"Look up…way up…" is how The Friendly Giant introduced himself to me and countless other children as we sat down to enjoy the exploits of the giant, a rooster, and a giraffe. It was a novel way to start a TV show, and a memory that came flooding back as I sat down to write about the friendly giant of semi trucks, the glorious Leyland Roadtrain Cabriolet.
It is what you think it is: a convertible truck. But unlike those official factory efforts from Dodge (Dakota Convertible) and Chevrolet (SSR), Leyland is a heavy truck manufacturer, and, as you can see, turned one of their big trucks into the ultimate summer cruiser for those who laugh in the face of low bridges.
Introduced in 1980, the Roadtrain range of heavy trucks was Leyland's way to simplify their range by producing one basic heavy truck design to suit nearly any job thrown at it.
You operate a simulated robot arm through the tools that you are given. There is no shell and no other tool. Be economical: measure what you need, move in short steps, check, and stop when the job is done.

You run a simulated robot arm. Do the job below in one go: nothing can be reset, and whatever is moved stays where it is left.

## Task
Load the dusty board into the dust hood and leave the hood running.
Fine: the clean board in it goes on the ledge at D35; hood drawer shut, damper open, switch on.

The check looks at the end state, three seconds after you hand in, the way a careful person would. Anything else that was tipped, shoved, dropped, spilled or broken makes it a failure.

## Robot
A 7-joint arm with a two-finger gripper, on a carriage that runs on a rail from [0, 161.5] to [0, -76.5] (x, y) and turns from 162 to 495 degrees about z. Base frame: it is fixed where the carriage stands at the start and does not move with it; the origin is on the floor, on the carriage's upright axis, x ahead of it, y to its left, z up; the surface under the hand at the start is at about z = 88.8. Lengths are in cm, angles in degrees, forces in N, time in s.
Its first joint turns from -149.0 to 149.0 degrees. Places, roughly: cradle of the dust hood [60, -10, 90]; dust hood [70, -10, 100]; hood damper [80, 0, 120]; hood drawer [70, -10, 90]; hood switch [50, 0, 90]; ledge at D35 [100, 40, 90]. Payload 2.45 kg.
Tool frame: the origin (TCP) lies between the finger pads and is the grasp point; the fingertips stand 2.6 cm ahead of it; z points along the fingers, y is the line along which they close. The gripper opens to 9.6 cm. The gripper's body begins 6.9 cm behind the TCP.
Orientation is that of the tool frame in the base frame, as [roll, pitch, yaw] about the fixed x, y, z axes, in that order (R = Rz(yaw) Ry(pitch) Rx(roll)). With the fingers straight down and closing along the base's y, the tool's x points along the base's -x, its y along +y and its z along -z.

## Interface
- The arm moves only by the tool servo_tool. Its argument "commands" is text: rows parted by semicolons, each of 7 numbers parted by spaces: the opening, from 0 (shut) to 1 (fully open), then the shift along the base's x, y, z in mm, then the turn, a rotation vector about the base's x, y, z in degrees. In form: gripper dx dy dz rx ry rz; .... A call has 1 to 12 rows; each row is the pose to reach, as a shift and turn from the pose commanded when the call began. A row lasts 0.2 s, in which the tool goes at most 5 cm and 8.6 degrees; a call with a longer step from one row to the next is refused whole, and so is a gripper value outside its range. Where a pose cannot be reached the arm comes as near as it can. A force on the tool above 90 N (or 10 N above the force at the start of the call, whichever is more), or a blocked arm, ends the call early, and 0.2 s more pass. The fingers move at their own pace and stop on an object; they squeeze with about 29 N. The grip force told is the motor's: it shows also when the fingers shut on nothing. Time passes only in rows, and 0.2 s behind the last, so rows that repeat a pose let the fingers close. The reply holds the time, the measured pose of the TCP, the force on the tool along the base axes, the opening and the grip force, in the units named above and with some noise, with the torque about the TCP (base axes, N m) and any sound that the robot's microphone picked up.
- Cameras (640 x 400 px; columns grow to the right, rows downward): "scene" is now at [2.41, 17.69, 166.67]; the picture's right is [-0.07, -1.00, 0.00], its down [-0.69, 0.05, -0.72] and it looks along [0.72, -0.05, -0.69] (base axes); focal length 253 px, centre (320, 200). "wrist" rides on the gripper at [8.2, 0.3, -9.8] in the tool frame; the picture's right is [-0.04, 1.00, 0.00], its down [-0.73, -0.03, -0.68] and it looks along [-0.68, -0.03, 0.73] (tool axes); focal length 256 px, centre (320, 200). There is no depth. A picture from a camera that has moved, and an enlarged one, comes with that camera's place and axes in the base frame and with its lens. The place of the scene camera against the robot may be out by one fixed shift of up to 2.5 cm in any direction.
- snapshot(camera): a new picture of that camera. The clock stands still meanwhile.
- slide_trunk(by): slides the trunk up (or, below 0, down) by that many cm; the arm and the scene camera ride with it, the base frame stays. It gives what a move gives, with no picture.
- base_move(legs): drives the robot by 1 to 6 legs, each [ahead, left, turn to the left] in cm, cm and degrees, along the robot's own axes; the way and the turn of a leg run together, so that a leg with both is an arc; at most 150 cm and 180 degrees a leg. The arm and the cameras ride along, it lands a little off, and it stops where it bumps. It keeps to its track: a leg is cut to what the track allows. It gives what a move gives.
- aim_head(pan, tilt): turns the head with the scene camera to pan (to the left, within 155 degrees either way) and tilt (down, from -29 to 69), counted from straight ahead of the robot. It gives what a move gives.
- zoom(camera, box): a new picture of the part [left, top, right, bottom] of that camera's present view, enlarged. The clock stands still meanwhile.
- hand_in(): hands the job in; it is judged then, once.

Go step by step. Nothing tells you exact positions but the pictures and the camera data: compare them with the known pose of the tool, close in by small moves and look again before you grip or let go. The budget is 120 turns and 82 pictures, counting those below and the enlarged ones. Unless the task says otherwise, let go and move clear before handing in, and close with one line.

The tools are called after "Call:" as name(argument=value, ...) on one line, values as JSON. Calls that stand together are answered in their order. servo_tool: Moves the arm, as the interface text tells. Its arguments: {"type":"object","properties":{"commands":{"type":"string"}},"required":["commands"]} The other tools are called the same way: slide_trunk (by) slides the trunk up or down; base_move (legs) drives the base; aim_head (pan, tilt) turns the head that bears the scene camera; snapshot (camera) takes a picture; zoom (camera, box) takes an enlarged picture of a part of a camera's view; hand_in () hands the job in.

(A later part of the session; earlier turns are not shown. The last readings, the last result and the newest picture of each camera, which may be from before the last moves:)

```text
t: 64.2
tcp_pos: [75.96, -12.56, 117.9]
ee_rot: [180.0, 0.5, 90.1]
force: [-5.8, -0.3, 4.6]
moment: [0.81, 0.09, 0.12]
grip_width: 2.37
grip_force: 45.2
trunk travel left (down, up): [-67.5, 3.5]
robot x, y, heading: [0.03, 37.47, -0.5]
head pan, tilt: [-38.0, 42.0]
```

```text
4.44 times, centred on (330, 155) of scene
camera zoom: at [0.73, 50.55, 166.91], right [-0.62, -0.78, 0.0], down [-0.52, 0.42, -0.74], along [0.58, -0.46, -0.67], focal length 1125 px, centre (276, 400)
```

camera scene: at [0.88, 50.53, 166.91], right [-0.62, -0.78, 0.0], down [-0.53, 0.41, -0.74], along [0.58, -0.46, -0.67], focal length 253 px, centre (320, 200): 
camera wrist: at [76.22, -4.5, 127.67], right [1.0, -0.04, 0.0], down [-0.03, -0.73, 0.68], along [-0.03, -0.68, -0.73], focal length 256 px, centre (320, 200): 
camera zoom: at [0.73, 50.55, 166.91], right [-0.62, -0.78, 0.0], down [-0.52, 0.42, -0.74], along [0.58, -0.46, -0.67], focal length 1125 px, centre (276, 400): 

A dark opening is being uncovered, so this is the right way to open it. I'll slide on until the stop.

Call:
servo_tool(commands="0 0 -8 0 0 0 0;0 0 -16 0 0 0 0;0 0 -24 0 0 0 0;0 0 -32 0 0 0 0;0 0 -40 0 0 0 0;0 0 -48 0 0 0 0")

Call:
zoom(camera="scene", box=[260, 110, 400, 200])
It was also one of the last real Leyland models made before the British marque was acquired by DAF in 1990. Today, Roadtrain models are scarce, owing to the rough lives they lived but also because rust is an issue for the model, apparently finding the cab an easy target for corrosion.
Anyway, by 1985, Leyland thought it'd be important to build something new and exciting in order to get companies excited about the Roadtrain. It'd been on sale for six years; so what would make an operator look twice as a Roadtrain drove by?
I love loopholes, and Leyland exploited a rather large one: in the UK, if a heavy truck has all of its towing equipment removed, it's classified not as a tractor or large truck—but as a "heavy motor car" and can be driven by anyone with a normal driver's license!
Thanks to a period road test by Motor magazine, I can also tell you that it's the only car in the world powered by a 12.2-litre Rolls-Royce designed and Perkins built inline-6 cylinder turbodiesel engine with 337 horsepower and 1062 lb-ft of torque—just 32 lb-ft shy of what you'd get from a Bugatti Veyron Grand Sport Vitesse.
With brisk performance considering its weight, the Roadtrain Cabriolet wouldn't have been an enjoyable way to whip around your favourite road—thoughI think that trees, narrow lanes, and a bazillion gears to shift would kill any Andretti-like adventures. Besides: ten forward gears from the constant mesh transmission would be a nightmare to a non-expert trucker.
Driven around shows during its time as a promotional vehicle, Leyland ensured the truck's fit and finish was top notch. The burgundy and white paint job reportedly took 350 hours, the full white leather interior took nine 16-hour days, and a cabinet maker built a wood replica of the dashboard and centre console in French walnut. Coachbuilder Tickford designed a neatly-folding top that took two men to erect—and, according to the Motor road test—flapped so much in the wind that it was impossible to hear the person next to you. (The top was later replaced thanks to an improved design by Crayford.)
At 6560 kg (14,462 lbs), with air-assisted drum brakes, massive engine, tricky gear change, and an incredibly bouncy ride, it's obviously not a convertible that would have been right for just anyone. In red and white, however, I wonder if this long-forgotten truck could be found and resurrected by an eager shopping mall Santa Claus.
He'd have to be careful, though, because there's one more clue this isn't any ordinary "heavy motor car": by law, no seatbelts were required.